_Your goal_: Below are the records. Gather each line that holds "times".

==== Data ====

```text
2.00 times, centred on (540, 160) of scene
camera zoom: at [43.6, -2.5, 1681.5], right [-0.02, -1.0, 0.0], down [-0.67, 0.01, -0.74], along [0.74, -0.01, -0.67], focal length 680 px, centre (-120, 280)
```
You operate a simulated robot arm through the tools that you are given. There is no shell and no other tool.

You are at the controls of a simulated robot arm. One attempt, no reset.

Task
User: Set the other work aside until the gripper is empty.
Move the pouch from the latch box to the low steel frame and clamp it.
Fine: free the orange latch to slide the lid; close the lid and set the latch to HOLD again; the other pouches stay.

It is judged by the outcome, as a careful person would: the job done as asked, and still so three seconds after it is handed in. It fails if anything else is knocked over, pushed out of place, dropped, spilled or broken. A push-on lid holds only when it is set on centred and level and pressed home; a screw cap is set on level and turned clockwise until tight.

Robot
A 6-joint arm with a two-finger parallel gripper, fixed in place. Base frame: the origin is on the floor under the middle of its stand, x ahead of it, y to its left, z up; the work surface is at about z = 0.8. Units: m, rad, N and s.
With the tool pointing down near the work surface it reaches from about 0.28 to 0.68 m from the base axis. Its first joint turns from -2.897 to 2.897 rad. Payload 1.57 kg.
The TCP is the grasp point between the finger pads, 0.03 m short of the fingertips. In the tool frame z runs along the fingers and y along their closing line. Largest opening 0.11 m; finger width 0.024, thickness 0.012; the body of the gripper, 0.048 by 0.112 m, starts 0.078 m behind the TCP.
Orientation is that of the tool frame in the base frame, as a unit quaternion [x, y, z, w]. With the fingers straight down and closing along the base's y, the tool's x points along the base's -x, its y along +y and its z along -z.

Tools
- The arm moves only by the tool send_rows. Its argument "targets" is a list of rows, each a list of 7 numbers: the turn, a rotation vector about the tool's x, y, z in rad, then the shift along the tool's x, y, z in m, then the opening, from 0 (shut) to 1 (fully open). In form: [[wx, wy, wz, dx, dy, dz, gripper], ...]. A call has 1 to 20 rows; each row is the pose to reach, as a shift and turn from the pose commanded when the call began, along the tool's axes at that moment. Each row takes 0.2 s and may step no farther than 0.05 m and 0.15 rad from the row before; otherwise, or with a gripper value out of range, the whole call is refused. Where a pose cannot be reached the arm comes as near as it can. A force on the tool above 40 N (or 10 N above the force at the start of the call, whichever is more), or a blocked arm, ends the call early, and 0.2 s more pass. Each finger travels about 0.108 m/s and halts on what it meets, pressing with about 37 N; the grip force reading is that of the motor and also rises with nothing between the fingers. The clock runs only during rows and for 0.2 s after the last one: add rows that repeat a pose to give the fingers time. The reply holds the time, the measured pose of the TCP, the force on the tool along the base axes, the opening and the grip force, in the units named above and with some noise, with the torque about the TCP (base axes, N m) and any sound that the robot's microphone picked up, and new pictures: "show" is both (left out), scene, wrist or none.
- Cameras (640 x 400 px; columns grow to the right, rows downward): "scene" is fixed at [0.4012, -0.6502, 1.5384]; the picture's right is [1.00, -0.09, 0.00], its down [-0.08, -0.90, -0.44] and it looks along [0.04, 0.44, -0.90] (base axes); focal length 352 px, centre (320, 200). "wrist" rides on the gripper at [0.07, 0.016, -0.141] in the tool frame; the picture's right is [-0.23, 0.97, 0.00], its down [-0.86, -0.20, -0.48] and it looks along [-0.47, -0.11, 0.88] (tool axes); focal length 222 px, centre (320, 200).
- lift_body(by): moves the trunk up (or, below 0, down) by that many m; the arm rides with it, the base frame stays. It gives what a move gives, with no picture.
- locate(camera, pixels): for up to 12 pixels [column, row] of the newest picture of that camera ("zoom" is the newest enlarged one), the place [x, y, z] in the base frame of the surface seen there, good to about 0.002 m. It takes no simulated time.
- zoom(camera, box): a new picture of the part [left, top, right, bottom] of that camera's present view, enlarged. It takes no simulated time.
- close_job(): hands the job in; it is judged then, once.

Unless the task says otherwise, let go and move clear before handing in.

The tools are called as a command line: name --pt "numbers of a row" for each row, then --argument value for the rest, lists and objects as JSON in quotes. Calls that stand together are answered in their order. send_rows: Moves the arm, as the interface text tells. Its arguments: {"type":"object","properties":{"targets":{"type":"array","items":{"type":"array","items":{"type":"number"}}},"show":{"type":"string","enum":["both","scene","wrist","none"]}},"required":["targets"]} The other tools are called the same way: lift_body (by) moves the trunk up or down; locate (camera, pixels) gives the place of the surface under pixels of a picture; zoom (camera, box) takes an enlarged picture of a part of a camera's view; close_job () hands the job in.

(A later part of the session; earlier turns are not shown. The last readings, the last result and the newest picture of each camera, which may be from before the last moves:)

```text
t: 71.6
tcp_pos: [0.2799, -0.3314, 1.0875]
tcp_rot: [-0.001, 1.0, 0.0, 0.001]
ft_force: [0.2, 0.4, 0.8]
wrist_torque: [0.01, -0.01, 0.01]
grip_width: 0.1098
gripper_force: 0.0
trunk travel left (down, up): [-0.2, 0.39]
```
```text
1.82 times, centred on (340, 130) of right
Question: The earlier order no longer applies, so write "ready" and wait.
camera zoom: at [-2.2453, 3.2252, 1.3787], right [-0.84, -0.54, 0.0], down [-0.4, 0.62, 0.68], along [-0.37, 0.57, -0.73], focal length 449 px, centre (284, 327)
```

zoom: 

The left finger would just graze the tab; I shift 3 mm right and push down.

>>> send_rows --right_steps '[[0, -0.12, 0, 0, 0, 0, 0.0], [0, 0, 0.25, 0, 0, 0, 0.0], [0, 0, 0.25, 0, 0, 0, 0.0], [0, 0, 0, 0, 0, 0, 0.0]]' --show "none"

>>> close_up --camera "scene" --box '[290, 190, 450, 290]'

====

_Written reply_:
2.00 times, centred on (540, 160) of scene
1.82 times, centred on (340, 130) of right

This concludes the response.